Abstract

Julie Uhm participated in this interview in her first semester at Brown University in 1989. She discusses her Korean heritage and her high school experience as an Asian American in New Jersey. She explains her encounters with racism throughout her life and broadly describes her observations of race relations in the United States and on the Brown campus. Uhm notes that Brown was not her first choice school but the homogeneity of other campuses influenced her decision. The majority of the interview is spent discussing the Third World Transition Program (TWTP) – a program that welcomes new students to Brown and provides an exploration of systems of oppression that exist in our society today, including racism, classism, sexism, cissexism, heterosexism, ableism, and imperialism. Uhm extensively shares her experience in the program and her opinions about it. Other organizations that are mentioned are the Asian American Student Association and Friends of Southeast Asians.

Transcript

Recorded on November 27, 1989 in the Applegate Lounge, Hope College, Brown University, Providence, RI
Interviewed by Mala Yee

Suggested Chicago style citation: Uhm, Julie.
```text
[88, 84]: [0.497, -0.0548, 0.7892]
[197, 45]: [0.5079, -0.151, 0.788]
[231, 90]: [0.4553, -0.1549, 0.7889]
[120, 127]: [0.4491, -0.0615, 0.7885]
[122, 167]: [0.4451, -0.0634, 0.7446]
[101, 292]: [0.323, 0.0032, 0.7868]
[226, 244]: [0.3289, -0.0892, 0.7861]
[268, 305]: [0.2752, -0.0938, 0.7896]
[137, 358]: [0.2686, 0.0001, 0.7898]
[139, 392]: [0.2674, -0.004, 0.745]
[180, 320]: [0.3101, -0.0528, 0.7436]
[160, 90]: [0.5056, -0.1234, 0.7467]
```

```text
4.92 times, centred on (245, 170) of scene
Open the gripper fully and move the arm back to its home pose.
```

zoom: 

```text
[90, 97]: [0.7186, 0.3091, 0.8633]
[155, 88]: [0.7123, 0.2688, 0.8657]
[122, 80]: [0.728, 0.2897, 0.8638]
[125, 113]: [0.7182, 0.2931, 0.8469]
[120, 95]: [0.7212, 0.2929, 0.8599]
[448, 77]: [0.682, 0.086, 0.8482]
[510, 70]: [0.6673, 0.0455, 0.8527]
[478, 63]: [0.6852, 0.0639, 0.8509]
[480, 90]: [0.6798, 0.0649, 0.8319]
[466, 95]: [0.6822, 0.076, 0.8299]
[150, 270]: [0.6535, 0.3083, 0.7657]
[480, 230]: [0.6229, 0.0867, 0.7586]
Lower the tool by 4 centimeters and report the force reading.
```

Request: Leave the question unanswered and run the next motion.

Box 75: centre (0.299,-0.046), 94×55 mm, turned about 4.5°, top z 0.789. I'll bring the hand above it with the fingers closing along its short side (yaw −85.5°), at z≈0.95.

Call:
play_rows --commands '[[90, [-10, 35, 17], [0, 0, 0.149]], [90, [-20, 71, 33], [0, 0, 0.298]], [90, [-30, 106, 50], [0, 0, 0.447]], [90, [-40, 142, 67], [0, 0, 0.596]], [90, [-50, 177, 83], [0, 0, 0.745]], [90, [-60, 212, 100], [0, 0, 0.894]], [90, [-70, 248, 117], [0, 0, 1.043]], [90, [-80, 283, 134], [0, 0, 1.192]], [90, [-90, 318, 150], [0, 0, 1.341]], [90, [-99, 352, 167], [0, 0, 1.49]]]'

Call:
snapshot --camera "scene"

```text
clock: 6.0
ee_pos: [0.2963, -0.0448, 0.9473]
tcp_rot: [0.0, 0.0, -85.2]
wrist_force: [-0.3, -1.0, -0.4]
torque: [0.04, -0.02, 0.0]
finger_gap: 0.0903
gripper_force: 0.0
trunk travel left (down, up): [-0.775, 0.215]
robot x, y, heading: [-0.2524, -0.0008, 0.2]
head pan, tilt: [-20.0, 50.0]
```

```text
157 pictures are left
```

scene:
Interview. By Mala Yee. Pembroke Center Oral History Project, Brown University. November 27, 1989.

Biography

Julie Uhm was born in Korea and moved to the United States when she was eighteen months old. She attended high school in Montclair, New Jersey and went on to graduate from Brown University in 1993 with an A.B. in business economics and an Sc.B. in engineering. She received a law degree from Columbia University and obtained a position as an associate in the corporate department at the New York law firm of Cravath, Swaine & Moore. She married Christopher Kao of the same law firm in 2004.